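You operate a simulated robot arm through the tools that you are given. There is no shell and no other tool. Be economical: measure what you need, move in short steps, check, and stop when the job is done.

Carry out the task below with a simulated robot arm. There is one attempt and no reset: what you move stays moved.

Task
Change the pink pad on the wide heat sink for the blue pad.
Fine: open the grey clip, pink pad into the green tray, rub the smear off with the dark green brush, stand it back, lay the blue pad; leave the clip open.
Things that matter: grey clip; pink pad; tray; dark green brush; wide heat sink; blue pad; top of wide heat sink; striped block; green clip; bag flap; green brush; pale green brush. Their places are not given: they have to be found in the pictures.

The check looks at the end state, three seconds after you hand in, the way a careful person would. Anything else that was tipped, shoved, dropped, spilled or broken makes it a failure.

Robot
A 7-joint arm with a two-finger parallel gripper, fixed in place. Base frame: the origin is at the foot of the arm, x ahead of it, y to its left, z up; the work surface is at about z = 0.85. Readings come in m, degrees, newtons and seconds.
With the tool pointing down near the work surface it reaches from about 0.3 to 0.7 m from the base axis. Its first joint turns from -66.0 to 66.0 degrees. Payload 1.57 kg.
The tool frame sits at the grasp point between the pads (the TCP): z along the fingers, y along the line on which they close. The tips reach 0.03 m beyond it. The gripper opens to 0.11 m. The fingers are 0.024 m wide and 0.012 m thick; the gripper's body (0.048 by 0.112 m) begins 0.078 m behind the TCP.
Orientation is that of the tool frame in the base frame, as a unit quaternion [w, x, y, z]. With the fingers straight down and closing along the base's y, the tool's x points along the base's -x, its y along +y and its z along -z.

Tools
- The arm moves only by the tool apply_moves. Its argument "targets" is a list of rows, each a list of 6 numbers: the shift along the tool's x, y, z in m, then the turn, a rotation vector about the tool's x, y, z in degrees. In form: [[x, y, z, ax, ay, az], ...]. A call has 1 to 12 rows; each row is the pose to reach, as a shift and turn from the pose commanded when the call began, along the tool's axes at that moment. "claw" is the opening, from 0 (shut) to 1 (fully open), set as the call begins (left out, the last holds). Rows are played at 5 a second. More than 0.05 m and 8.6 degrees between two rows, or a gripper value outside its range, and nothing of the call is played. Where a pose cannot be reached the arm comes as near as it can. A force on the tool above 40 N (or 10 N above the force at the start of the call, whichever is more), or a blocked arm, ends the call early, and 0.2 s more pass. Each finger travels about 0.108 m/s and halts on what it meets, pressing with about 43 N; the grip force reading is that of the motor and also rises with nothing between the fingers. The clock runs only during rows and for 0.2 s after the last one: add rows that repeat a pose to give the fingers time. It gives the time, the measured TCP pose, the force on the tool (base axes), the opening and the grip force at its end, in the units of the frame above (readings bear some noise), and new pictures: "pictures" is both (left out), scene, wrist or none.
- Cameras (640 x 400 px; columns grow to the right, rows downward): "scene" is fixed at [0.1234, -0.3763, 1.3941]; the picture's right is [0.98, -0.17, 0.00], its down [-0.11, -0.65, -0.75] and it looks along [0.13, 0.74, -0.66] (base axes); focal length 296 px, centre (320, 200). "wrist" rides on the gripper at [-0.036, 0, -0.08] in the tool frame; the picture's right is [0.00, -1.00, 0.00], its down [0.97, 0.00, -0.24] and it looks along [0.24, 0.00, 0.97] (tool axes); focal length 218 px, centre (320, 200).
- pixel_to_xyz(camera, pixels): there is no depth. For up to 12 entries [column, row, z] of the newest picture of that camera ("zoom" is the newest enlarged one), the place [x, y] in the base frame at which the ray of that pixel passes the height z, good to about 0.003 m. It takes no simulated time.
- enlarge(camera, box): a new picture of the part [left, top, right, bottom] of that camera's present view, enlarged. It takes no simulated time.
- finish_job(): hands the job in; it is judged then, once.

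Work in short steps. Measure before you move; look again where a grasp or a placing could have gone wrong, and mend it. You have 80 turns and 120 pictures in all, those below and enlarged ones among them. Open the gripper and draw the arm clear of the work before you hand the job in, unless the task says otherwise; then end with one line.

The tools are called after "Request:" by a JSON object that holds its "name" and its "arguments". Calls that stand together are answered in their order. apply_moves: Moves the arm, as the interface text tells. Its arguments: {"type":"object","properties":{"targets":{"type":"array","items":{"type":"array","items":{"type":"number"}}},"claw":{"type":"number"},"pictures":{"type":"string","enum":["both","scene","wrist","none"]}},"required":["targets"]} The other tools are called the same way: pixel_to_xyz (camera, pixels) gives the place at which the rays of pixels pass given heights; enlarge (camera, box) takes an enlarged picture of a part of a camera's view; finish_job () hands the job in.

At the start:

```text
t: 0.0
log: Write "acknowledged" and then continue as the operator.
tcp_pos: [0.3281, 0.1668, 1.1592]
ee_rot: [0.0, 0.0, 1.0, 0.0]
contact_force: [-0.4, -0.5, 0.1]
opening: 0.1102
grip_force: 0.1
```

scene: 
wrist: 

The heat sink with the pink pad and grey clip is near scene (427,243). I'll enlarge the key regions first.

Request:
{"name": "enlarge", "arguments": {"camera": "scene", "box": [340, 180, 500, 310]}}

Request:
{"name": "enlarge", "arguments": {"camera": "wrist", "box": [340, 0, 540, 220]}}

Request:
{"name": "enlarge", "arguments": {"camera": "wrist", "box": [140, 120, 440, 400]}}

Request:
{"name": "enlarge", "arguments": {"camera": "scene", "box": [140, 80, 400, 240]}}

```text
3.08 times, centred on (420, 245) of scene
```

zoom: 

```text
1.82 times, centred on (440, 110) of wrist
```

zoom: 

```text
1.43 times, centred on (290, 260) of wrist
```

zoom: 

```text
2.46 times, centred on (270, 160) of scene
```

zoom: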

· · ·

▶ DO THIS: Extract every line above containing the word "joint".

▶ TASK RESPONSE:
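A 7-joint arm with a two-finger parallel gripper, fixed in place. Base frame: the origin is at the foot of the arm, x ahead of it, y to its left, z up; the work surface is at about z = 0.85. Readings come in m, degrees, newtons and seconds.
With the tool pointing down near the work surface it reaches from about 0.3 to 0.7 m from the base axis. Its first joint turns from -66.0 to 66.0 degrees. Payload 1.57 kg.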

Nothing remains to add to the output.